Point well taken. However, I found that USB is ever becoming harder to 
avoid: BIOS boot from USB media, USB mouse and keyboards, ... As a 
self-defense strategy, I do compile the Linux kernel with selected USB 
device support.

>
>>> If a paranoid is
>>> supposed to trust the device, then either it will be
>>> because s/he built it him/herself, or
>
>> A problem I found when attempting to reduce the system integrity (visual
>> or whatever) inspection property is the following one: once the system
>> integrity finally rests on a very simple and small system component
>> (e.g. the device you suggest), the inspection either turns into an act
>> of faith, or requires sophisticated tools (not very practical). Indeed
>> someone pointed at the attack vector of a high quality noise-free
>> resistor hidden in the package of a cheap noisy resistor.
>
>
> And most people are willing to trust makers at the component level for
> an extremely simple device whose electronic components are visible.
> Those who are not willing, are the very same paranoids I mentioned who
> will insist on building a device themselves from individual components
> they buy and test themselves.
>
> This, IMO, is why there needs to be at least one very simple schematic
> calling for widely available standard parts.  For the paranoids who
> won't trust it unless they build it themselves.  The scheme you proposed
> (current noise) presents a reasonable method for building one.
>

There are three sections in this schematics:
- The wheatstone bridge (a resistor network with a regulated DC source)
- The analog-to-digital conversion step (with an operational amplifier 
stage before the actual digitization)
- The very simple logic for interfacing to the host, supporting the 
protocol (actually RS232 serial transmit only, or a functional equivalent).
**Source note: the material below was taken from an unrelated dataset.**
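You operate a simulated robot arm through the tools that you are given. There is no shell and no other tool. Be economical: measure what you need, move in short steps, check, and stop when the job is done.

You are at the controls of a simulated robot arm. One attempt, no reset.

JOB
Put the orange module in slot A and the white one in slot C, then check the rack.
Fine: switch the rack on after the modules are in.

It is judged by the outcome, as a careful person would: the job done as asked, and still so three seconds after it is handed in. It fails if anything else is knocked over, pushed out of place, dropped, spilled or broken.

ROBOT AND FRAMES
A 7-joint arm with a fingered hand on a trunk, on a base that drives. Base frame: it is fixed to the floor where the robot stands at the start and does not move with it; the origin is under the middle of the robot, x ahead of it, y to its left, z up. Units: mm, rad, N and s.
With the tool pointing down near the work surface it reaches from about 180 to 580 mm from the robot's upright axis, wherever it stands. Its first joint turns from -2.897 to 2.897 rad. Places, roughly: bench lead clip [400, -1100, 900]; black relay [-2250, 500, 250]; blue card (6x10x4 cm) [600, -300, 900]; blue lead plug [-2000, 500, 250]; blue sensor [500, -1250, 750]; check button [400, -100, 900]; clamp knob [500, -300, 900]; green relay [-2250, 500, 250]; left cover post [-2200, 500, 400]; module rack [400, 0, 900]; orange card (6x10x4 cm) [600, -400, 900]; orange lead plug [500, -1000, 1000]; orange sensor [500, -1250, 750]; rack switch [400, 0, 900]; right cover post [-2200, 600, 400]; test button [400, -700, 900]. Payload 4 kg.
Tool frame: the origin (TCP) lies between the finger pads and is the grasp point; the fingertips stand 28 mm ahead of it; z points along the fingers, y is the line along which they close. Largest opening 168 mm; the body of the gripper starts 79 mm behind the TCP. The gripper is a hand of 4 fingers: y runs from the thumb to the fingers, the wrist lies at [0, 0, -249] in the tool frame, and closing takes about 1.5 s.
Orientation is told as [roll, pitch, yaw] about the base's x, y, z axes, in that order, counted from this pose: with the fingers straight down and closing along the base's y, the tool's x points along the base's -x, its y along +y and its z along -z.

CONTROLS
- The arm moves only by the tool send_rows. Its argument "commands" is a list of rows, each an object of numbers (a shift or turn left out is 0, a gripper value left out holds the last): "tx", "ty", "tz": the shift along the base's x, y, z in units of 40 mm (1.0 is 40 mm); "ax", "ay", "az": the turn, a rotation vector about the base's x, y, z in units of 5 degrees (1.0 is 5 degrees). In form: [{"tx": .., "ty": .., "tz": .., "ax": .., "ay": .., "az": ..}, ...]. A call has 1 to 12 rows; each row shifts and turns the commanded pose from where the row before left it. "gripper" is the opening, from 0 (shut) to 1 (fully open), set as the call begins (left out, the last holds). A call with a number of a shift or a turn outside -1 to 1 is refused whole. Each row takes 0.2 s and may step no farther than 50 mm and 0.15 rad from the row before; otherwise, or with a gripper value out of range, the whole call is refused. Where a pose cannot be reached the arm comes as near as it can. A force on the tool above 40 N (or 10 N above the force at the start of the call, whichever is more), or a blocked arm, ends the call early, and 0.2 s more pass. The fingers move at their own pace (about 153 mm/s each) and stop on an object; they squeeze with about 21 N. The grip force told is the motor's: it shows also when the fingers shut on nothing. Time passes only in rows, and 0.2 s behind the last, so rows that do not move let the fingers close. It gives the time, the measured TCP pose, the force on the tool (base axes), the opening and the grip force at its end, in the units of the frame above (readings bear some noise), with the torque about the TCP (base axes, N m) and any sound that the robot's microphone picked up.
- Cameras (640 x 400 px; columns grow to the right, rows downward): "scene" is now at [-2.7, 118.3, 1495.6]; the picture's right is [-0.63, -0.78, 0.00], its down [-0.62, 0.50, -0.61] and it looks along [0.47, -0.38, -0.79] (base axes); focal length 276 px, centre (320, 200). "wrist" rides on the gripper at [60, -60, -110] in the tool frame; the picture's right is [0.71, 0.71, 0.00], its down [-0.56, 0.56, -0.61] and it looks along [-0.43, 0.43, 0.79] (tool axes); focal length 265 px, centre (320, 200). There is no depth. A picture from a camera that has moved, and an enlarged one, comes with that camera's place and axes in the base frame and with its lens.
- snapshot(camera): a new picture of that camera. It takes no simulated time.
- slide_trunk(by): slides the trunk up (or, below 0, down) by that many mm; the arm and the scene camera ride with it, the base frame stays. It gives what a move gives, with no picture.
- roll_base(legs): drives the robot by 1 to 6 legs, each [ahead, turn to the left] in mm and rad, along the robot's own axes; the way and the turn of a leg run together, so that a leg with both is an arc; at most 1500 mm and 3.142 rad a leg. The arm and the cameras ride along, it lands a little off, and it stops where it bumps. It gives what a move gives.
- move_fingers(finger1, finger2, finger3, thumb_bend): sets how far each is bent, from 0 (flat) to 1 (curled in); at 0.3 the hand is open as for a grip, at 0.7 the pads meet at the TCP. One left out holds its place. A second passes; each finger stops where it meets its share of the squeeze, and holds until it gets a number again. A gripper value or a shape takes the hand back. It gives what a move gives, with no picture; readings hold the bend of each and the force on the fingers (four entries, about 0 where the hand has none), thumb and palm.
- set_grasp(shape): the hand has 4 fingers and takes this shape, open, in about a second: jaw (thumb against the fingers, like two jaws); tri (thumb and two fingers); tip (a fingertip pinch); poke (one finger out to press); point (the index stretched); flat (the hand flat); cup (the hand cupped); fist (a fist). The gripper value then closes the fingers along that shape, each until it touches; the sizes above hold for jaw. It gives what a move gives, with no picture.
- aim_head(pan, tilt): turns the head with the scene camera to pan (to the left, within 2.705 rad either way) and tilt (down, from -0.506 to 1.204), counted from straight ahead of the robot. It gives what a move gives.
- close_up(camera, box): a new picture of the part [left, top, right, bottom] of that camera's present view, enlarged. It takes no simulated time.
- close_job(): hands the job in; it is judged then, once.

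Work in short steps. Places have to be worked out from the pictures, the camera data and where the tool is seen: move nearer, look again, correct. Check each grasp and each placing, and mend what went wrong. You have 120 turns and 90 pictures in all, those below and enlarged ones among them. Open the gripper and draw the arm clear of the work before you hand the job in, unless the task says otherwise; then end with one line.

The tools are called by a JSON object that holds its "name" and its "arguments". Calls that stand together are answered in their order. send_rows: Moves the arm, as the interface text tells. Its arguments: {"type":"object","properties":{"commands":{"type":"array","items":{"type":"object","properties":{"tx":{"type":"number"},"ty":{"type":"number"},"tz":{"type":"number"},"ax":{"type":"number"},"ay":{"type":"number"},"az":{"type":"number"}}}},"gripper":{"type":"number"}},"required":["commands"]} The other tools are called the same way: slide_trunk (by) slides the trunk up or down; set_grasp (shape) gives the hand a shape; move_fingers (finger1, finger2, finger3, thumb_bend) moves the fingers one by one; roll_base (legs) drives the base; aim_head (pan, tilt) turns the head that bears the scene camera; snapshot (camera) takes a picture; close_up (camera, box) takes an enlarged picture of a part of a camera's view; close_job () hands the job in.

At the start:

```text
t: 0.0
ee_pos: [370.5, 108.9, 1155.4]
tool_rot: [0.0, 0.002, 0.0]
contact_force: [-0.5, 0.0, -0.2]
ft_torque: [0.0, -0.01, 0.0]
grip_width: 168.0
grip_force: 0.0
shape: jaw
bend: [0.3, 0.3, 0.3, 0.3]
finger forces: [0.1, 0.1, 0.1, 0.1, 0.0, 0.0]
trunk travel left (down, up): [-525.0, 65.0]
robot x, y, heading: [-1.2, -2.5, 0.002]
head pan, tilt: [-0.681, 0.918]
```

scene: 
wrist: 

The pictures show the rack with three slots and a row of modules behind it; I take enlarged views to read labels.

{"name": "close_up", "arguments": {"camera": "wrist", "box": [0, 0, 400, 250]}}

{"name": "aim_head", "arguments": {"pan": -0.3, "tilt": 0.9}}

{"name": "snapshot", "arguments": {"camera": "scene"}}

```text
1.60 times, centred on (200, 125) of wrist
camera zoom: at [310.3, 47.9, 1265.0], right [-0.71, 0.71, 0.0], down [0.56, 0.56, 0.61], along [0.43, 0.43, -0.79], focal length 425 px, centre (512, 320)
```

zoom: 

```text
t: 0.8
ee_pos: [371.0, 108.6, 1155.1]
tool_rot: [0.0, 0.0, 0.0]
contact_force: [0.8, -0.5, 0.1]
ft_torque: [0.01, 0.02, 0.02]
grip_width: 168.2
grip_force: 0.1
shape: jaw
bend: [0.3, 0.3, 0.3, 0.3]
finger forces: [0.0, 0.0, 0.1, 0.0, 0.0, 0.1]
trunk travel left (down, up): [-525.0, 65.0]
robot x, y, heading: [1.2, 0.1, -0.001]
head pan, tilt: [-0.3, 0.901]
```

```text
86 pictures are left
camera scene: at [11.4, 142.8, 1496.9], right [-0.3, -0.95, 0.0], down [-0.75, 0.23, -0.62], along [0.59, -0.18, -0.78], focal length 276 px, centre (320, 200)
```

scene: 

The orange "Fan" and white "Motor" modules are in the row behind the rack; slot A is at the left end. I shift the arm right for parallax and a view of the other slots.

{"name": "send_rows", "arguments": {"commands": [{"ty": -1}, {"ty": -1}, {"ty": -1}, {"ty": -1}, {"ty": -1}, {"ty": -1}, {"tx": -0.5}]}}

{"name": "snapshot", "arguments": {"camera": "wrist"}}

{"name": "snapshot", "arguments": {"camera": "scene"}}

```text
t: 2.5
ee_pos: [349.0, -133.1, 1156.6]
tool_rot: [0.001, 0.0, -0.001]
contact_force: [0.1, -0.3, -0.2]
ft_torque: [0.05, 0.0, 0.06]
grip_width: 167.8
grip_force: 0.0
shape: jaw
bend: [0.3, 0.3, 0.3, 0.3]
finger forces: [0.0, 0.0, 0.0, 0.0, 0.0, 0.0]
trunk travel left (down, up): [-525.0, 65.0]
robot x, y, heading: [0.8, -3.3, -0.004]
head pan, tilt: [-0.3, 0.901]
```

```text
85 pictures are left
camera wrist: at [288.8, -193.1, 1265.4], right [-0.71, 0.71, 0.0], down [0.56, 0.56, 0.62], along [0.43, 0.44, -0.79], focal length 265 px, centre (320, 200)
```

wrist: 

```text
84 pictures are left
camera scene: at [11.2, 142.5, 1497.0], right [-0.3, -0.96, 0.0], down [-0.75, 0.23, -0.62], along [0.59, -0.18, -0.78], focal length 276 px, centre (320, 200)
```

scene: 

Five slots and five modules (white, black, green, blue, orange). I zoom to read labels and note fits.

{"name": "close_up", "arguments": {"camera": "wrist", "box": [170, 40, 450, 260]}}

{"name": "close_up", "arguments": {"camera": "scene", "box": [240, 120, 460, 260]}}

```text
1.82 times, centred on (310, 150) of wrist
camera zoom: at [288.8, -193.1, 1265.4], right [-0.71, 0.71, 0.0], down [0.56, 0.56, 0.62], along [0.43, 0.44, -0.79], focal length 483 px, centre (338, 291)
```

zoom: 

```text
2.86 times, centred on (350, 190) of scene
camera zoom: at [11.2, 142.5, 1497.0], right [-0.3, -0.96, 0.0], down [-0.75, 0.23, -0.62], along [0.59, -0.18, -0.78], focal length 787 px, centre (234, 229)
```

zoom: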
The first part I should release soon, as a simple service to the crypto 
community.

The second part is the Texas Instrument ADS1232 integrated circuit, or 
equivalent.

The last point does require some logic which can hardly be implemented 
by discrete TTL gates these days (did you ear that CMOS has been 
invented not too long ago?). The hardware designer would go for a CPLD 
implementation and the software actor would go for an 8-bit 
micro-controller.

> It needn't be the only schematic for devices meeting the wire level
> communication spec and purporting to provide unpredictable bits, nor
> even the only schematic simple enough to self-build; but at least one
> such schematic needs to exist and be public so anybody can build it.
>
>> Here you are asking for interoperability between HW and SW based on a
>> specification. The definition of "random" (now "unpredictable bits") is
>> challenging:
>
> Again, defining "random" is for philosophers.  It is the makers and
> users who decide for themselves what definition they accept, and they
> will not care what the philosophers say about it.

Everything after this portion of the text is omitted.